Given information:

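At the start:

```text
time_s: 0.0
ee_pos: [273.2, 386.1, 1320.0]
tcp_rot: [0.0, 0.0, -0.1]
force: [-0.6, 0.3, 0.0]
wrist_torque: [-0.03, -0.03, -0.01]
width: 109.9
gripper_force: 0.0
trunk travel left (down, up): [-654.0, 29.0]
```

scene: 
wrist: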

Excerpted text:
Le marché a devant lui une large palette de comportements : réflexion en Europe, réticence à faire plus au Japon, différence de vues aux Etats-Unis et assouplissement prudent en Chine. Lesquels sont les plus adaptés ?

Parlons politique monétaire pour noter cette impression d’initiatives en ordre dispersé au niveau mondial. On en parlait hier ; en Zone Euro, la BCE se lance dans une revue stratégique. La conclusion opérationnelle est que le réglage devrait être maintenu en l’état pour un certain temps. Le temps à la fois de préparer des amendements éventuels au cadre et aux moyens d’intervention et d’observer comment l’environnement économique et financier évolue.

Au Japon, on observe une montée des réticences à toute nouvelle initiative d’assouplissement monétaire. Les épargnants et les intermédiaires financiers donnent de la voix sur les conséquences négatives de taux d’intérêt si bas, si longtemps. Le regard se tourne sur la politique budgétaire, pour apporter, si nécessaire, un soutien à l’activité. Et tant pis si la dette publique est déjà très lourde.

Aux Etats-Unis Donald Trump et Jerome Powell se sont rencontrés hier de visu pour la seconde fois de l’année. Ce n’est sans doute pas beaucoup ; mais on dit qu’ils se sont parlés entre temps au téléphone. Nous voilà rassurés ! Sur le fond, ce fût semble-t-il un dialogue de sourd courtois. Le premier s’est plaint de taux d’intérêt trop élevés, relativement au reste du monde, et le second a insisté sur un réglage monétaire conditionné par l’état de l’économie et sur un processus de décision insensible à la conjoncture politique. On aurait pu imaginer, puisque le ministre des finances, Steven Mnuchin, participait à l’entretien, que la question du meilleur couplage entre politiques monétaire et budgétaire, en cas de besoin, soit abordée. D’après ce que l’on sait, cela n’a pas été le cas ; tant pis.

Instruction 1: Take the excerpted text and repeat only what runs from "Parlons politique monétaire" through "déjà très lourde.".
Instruction 2: Keep the excerpted text going from its last sentence.

Written answer 1:
Parlons politique monétaire pour noter cette impression d’initiatives en ordre dispersé au niveau mondial. On en parlait hier ; en Zone Euro, la BCE se lance dans une revue stratégique. La conclusion opérationnelle est que le réglage devrait être maintenu en l’état pour un certain temps. Le temps à la fois de préparer des amendements éventuels au cadre et aux moyens d’intervention et d’observer comment l’environnement économique et financier évolue.

Au Japon, on observe une montée des réticences à toute nouvelle initiative d’assouplissement monétaire. Les épargnants et les intermédiaires financiers donnent de la voix sur les conséquences négatives de taux d’intérêt si bas, si longtemps. Le regard se tourne sur la politique budgétaire, pour apporter, si nécessaire, un soutien à l’activité. Et tant pis si la dette publique est déjà très lourde.

Written answer 2:
En Chine, la banque centrale, la PBoC, a annoncé durant le weekend une baisse de 5pdb sur le taux des reverse repo à cinq jours. Cela fait suite à un geste similaire, il y a moins de deux semaines, sur le taux de la « facilité de prêt » à un an. Pour bien faire comprendre que l’orientation des taux d’intérêt était à la baisse, la PBoC a publié toute une série de références plus basses au troisième trimestre qu’au second. On le comprend à la lecture du rapport trimestriel sur la politique monétaire, l’objectif premier est la stabilisation de la croissance économique. Mais les initiatives d’assouplissement ne peuvent qu’être graduelles et sans doute limitées ; et ceci pour plusieurs raisons. D’abord, il faut être attentif à l’accélération des prix à la consommation. Bien sûr, elle s’explique par la fièvre porcine. Mais il faut être attentif aux mouvements éventuels des anticipations inflationnistes. Ensuite, la stabilité financière reste un impératif à garantir. Enfin, le cycle immobilier ne doit pas être géré avec des outils qui agissent au niveau de l’ensemble du pays ; mais bien plus par des actions locales.

Finissons sur la politique monétaire, pour noter une intéressante étude sur la formation des anticipations inflationnistes. Dans un papier publié sur le portail VOX (https://voxeu.org/article/exposure-frequent-price-changes-shapes-inflation-expectations), les auteurs s’interrogent sur celles des ménages. Pour noter, sans trop de surprise, une réaction avant tout aux changements de prix des produits et services communément achetés. Ils insistent surtout sur les prix de l’épicerie. Ils concluent avec une question intéressante, voire embarrassante : pourquoi la référence privilégiée par les banques centrales est-elle alors le noyau dur des prix à la consommation (hors énergie et produits alimentaires) ? Celles-ci ne risquent-elles pas de rater quelque chose ? Un point à peut-être intégrer aux revues stratégiques en cours !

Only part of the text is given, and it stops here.